Due to a recent subpoena issued by the Trump administration, North Carolina election officials may be forced to comply with the release of millions of documents related to voting materials.
The subpoena was delivered by the United States Attorney’s Office for the Eastern District of North Carolina and was made on behalf of the United States Immigration and Customs Enforcement (ICE).
ICE has stated that it is an attempt to identify voter fraud in the 44 North Carolina counties affected by the summons, which requested “all poll books, e-poll books, voting records, and/or voter authorization documents, and executed official ballots…from August 30, 2013, through August 30, 2018” from the county election boards, and, “all voter registration applications…admission or denial of non-citizen return forms,” and cancellations to voter registration from the state Board of Elections.
This particular subpoena is the first of its kind to request documents on such an expansive level; if North Carolina is forced to comply, over 5.5 million ballots would be released. 2 million of these are early voting ballots that are traceable to the individual voters.
Many of the counties affected have deferred to district attorneys for counsel, as the subpoena poses a severe threat to the privacy of voters.
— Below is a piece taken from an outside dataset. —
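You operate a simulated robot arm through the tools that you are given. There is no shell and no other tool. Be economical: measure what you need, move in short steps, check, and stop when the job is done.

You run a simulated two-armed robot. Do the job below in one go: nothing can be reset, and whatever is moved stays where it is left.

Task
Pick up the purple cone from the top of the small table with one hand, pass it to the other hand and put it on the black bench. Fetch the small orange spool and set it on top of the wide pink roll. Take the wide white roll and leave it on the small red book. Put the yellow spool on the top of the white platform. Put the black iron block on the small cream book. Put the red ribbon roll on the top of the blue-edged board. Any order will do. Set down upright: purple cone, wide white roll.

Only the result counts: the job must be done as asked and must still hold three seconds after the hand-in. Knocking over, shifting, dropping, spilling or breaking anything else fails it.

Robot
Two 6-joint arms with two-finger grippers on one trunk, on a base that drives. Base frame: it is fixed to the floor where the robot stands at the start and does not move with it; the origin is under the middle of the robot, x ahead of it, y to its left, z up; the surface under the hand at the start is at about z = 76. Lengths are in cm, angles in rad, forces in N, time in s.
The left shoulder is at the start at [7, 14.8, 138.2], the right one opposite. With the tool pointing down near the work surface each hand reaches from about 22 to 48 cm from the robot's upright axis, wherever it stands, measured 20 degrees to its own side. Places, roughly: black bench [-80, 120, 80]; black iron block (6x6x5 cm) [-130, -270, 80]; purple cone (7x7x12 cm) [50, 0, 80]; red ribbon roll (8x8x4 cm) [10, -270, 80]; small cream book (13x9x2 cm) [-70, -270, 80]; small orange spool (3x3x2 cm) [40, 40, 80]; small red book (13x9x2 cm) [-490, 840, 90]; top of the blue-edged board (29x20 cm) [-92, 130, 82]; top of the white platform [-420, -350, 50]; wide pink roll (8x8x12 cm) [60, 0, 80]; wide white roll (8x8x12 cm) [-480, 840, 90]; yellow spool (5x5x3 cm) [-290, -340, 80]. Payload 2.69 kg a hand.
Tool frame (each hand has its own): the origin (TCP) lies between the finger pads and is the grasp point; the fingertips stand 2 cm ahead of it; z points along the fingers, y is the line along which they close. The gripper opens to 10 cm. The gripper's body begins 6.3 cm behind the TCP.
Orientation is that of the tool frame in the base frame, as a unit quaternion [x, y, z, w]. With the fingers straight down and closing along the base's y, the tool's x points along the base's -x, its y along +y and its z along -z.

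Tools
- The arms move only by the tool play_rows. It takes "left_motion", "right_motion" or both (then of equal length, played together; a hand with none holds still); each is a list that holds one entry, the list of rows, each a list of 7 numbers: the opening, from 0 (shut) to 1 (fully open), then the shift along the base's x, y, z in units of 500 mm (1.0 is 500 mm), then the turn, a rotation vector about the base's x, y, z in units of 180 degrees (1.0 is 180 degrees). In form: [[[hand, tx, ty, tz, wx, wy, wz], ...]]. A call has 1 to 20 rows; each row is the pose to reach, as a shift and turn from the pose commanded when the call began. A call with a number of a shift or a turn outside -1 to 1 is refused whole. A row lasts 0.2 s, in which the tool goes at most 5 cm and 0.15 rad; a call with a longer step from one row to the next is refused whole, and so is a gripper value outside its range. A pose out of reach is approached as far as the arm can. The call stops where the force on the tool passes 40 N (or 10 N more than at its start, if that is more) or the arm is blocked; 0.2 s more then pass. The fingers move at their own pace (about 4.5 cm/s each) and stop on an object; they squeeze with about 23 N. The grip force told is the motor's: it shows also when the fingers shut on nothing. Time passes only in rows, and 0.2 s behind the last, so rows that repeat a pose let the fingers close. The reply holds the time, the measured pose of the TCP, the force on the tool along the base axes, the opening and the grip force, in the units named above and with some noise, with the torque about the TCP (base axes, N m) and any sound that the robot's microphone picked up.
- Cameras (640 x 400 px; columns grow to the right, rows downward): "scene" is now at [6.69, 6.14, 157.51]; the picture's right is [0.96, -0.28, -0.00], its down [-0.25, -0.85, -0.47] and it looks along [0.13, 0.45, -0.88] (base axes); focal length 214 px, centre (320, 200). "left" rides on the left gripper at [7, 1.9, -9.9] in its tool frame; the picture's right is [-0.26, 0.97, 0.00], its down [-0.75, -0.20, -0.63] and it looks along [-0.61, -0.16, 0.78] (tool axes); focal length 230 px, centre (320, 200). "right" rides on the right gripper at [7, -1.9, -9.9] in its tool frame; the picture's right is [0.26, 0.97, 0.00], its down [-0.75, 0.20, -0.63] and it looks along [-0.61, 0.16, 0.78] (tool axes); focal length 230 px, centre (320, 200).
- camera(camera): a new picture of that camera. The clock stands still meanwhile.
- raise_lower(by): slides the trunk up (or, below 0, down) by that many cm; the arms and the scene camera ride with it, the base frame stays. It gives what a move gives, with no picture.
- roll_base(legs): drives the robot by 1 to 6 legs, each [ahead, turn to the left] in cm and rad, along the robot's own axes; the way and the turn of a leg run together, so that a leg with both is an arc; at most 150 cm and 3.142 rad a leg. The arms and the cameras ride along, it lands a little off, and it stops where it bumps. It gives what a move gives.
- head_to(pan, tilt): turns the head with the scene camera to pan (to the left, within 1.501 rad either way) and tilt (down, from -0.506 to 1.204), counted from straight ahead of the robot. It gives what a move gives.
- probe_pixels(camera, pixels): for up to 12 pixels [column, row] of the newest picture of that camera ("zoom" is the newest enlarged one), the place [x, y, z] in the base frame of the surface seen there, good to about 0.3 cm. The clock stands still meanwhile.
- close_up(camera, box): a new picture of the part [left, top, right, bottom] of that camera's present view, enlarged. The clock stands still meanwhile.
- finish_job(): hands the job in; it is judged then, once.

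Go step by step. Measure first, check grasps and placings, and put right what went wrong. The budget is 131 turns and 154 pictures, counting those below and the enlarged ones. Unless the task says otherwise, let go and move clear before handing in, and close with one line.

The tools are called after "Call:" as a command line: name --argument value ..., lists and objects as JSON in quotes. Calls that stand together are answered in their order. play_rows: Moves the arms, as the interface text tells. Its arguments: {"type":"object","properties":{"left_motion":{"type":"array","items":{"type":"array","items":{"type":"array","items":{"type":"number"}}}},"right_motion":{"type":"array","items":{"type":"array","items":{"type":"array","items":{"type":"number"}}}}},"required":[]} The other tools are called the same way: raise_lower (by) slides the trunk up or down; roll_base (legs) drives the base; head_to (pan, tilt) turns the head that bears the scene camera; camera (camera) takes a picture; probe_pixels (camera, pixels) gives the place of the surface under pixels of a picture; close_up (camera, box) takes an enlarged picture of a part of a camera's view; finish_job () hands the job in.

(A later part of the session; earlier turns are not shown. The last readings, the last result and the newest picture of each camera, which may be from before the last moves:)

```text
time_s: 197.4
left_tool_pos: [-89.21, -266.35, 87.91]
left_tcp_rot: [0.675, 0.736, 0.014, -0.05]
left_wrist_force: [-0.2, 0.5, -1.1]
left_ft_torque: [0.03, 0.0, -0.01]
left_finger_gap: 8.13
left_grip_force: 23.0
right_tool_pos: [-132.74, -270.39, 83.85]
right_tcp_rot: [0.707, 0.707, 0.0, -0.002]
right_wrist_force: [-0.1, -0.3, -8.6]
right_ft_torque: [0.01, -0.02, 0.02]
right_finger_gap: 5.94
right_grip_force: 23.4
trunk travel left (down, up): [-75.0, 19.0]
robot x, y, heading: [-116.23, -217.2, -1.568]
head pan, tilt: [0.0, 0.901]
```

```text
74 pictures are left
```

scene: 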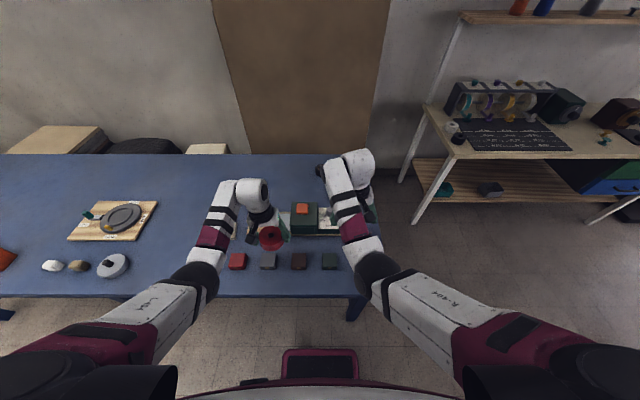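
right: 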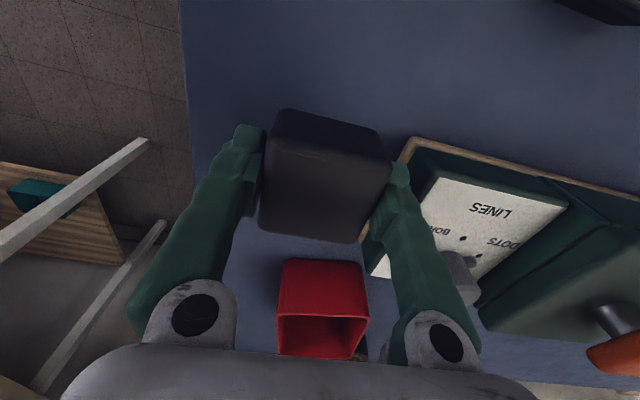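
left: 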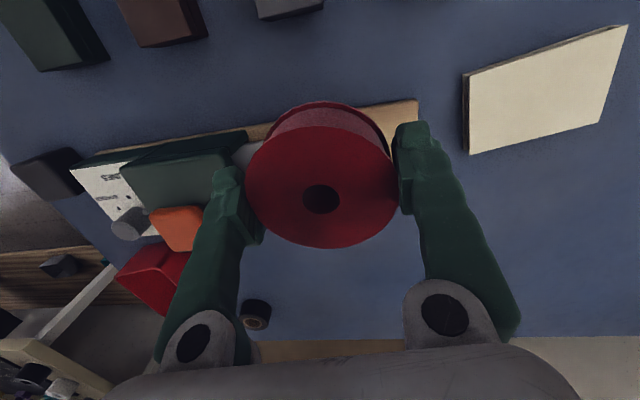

While the State Board is scheduled to address the requests on Sept. 20, North Carolinians are voicing their grievances, and election officials are uncomfortable with the information they are being asked to produce. They are concerned that voter faith in their respective boards will be compromised.
If voters feel that their right to privacy has been violated, they will place less trust in their election officials, and may be less likely to vote in future elections. The director of Beaufort County’s Board of Elections, Kellie Hopkins, stated her opinion on the importance of privacy in the voting process to the North Carolina Policy Watch, saying “if [voters] know if somebody knew how they voted, they would not vote.”
Several Board of Elections directors have referenced a North Carolina law that prevents the release of confidential documents pertaining to voters in response to the growing concern of how to manage the federal mandate. However, it has not been determined whether the law will actually override the federal grand jury subpoena.
Although the requests were made by the United States Attorney’s Office on behalf of Immigration and Customs Enforcement, their connection to ICE has caused many to speculate on the underlying motives of the subpoena.
On Sept. 12, a law enforcement agent of ICE confirmed that the decrees were made in correlation to the charges brought against 19 foreign-born people accused of voting illegally, nine of which were indicted. Many of President Donald Trump’s claims regarding the prevalence of voter fraud have been proven false, but the rhetoric still resonates within the current administration.
Many voting rights activists believe that President Trump is using the few incidences of illegal voting to blow the issue out of proportion, subsequently sabotaging North Carolina’s upcoming midterm elections by attempting to reduce voter turnout in the name of fraud prevention.
Allison Riggs, the Senior Voting Rights Attorney for the Southern Coalition for Social Justice, has called the ICE subpoenas a “fishing expedition,” and criticizes the alleged attempt of the Trump administration to burden local officials with requests during time that would otherwise be devoted to preparing for the approaching elections.
Riggs also comments on the irony of the mandate, saying that “an administration that has benefited from foreign election interference is now seeking to burden local election administrators…in their efforts to safeguard against…interference in the upcoming election.”
With elections coming up, North Carolinians have a right to speak out if they feel that their own voting rights or the voting rights of others are being violated.